## Stated task
Could you quote the source text from "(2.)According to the" up to and including "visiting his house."?

START Source text

JUDGEMENT
S.L.TALATI -
(1.)This appeal is directed against the judgment of the learned Additional Sessions Judge Baroda by which he convicted the appellant accused for an offence punishable under sec. 302 1. P. C. and sentenced him to life imprisonment on 30-1-1980 in Sessions Case No. 73 of 1979.
(2.)According to the prosecution there was no direct evidence against the accused and the prosecution relied upon the circumstantial evidence. The admitted facts were that the accused was working as a ward boy in the S. S. G. hospital at Baroda while the wife of the deceased was working as an Aya in that hospital. On the relevant day the wife of the deceased Bai Chanchal was in the hospital admitted for the purpose of delivery and therefore deceased Chimanbhai D. Parmar was alone at his house. Children were for the time being residing at the house of father-in-low of Chimanbhai. Now the circumstances on which the prosecution relied upon are the following circumstances;
1 Accused was known to the deceased and he was frequently visiting his house.
2 Accused was working as a ward-boy in the S. S. G. Hospital and the wife of the deceased was working as Aya in that hospital.
3 The accused was absent in the hospital on 1-3-1979. It is admitted that those three circumstances are innocuous circumstances and if they are taken one by one and as a whole they can lead to nothing. However alongwith these circumstances the other circumstances which are tried to be linked up are the following circumstances and according to the prosecution it is these circumstances which reading together with other circumstances form a chain which point out to the guilt of the accused.

END Source text
START Given material

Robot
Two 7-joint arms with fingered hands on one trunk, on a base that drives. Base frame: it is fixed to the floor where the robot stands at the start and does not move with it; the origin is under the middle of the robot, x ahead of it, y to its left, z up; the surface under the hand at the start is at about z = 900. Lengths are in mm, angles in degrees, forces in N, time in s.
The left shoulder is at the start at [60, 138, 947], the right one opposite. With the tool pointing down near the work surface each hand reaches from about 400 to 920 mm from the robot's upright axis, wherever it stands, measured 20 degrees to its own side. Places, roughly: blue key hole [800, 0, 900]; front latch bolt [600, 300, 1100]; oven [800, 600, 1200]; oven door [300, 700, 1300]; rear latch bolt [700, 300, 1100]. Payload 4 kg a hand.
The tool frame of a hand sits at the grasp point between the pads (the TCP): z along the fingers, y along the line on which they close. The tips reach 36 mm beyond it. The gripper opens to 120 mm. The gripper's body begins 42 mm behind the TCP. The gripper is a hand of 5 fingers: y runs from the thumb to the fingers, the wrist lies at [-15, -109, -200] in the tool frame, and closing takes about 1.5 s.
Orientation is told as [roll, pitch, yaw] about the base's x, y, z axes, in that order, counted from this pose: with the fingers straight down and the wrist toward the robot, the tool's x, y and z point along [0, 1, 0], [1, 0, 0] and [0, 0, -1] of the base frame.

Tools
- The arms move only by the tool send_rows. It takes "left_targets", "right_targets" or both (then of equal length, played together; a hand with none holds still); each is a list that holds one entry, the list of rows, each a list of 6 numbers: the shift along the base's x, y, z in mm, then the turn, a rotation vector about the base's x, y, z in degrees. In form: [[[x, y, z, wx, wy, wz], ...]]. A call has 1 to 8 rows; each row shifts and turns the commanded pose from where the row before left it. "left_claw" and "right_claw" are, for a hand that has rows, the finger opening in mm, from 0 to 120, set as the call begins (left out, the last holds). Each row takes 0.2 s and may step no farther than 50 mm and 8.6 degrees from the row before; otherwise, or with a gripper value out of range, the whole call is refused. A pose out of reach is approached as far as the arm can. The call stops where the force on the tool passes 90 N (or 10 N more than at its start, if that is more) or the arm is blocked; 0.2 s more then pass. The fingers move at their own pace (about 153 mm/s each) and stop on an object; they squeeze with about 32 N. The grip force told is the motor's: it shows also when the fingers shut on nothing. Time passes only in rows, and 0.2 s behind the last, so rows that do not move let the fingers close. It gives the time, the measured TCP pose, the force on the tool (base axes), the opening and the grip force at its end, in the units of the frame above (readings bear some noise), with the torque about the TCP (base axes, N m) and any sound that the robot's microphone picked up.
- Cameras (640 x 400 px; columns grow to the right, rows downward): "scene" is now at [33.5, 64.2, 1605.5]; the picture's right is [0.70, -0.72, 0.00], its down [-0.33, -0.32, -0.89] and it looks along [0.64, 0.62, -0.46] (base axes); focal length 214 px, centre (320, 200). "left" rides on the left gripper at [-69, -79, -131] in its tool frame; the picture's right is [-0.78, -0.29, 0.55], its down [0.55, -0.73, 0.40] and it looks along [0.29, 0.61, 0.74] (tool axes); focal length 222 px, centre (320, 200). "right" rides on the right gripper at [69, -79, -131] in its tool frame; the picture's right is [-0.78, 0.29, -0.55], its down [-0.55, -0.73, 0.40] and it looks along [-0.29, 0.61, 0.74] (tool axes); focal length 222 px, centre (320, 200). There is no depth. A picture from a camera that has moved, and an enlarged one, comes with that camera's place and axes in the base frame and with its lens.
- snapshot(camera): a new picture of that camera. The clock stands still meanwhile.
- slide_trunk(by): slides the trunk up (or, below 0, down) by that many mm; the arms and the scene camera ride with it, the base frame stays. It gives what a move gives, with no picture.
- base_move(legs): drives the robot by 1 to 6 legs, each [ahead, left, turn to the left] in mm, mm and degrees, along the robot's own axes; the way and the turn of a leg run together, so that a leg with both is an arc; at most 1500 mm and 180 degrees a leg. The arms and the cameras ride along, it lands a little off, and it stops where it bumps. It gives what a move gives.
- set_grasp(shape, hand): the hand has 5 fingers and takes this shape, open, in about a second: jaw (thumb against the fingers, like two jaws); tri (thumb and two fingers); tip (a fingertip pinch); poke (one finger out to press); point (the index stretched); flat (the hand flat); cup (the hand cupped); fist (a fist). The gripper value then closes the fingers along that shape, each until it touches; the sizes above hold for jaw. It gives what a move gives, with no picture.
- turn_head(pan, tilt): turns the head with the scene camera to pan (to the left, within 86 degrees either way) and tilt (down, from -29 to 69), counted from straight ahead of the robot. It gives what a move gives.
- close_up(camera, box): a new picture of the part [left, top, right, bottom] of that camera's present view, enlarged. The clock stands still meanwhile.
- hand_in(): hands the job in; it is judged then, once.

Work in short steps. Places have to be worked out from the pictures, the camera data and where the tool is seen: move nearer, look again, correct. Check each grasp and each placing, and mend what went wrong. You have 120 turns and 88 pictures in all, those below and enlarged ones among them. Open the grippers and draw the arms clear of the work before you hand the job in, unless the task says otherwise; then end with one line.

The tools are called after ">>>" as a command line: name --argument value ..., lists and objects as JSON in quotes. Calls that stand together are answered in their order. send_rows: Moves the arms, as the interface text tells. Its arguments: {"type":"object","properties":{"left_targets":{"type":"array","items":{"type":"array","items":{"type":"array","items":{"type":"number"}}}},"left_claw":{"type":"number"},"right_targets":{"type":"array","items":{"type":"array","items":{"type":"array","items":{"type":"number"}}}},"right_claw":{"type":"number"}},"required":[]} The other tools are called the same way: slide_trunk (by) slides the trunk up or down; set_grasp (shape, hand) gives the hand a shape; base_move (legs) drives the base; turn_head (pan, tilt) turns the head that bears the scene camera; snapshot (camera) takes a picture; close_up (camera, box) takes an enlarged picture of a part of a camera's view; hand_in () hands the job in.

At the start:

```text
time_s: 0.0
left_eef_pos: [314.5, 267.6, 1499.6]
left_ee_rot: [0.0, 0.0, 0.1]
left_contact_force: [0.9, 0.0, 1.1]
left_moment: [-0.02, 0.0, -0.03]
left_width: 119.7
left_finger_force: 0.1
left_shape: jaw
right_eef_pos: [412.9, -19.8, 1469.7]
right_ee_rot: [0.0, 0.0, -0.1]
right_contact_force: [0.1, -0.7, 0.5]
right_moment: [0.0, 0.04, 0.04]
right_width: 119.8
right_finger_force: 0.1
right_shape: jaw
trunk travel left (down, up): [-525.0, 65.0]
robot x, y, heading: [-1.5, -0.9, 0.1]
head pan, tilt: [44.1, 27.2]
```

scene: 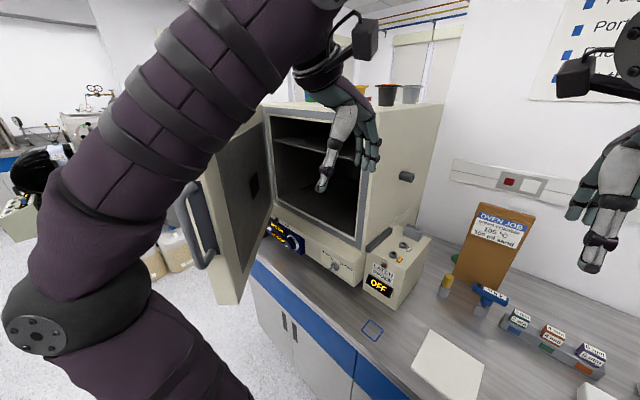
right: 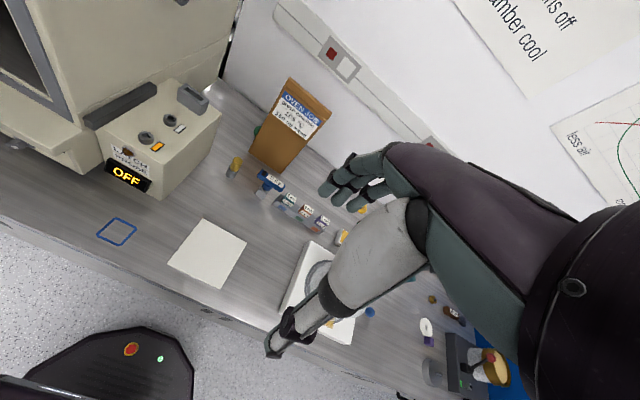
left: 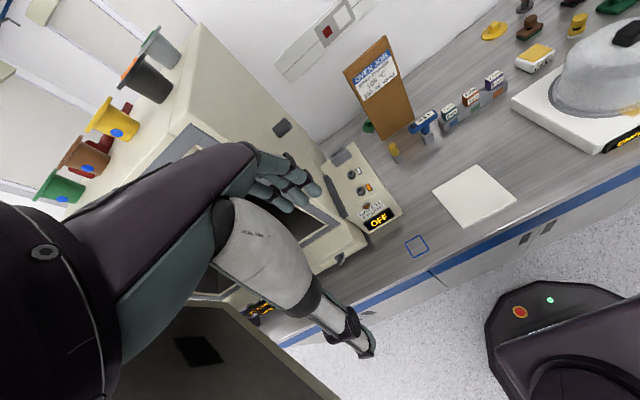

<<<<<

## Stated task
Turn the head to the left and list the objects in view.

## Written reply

END Given material

## Written reply
(2.)According to the prosecution there was no direct evidence against the accused and the prosecution relied upon the circumstantial evidence. The admitted facts were that the accused was working as a ward boy in the S. S. G. hospital at Baroda while the wife of the deceased was working as an Aya in that hospital. On the relevant day the wife of the deceased Bai Chanchal was in the hospital admitted for the purpose of delivery and therefore deceased Chimanbhai D. Parmar was alone at his house. Children were for the time being residing at the house of father-in-low of Chimanbhai. Now the circumstances on which the prosecution relied upon are the following circumstances;
1 Accused was known to the deceased and he was frequently visiting his house.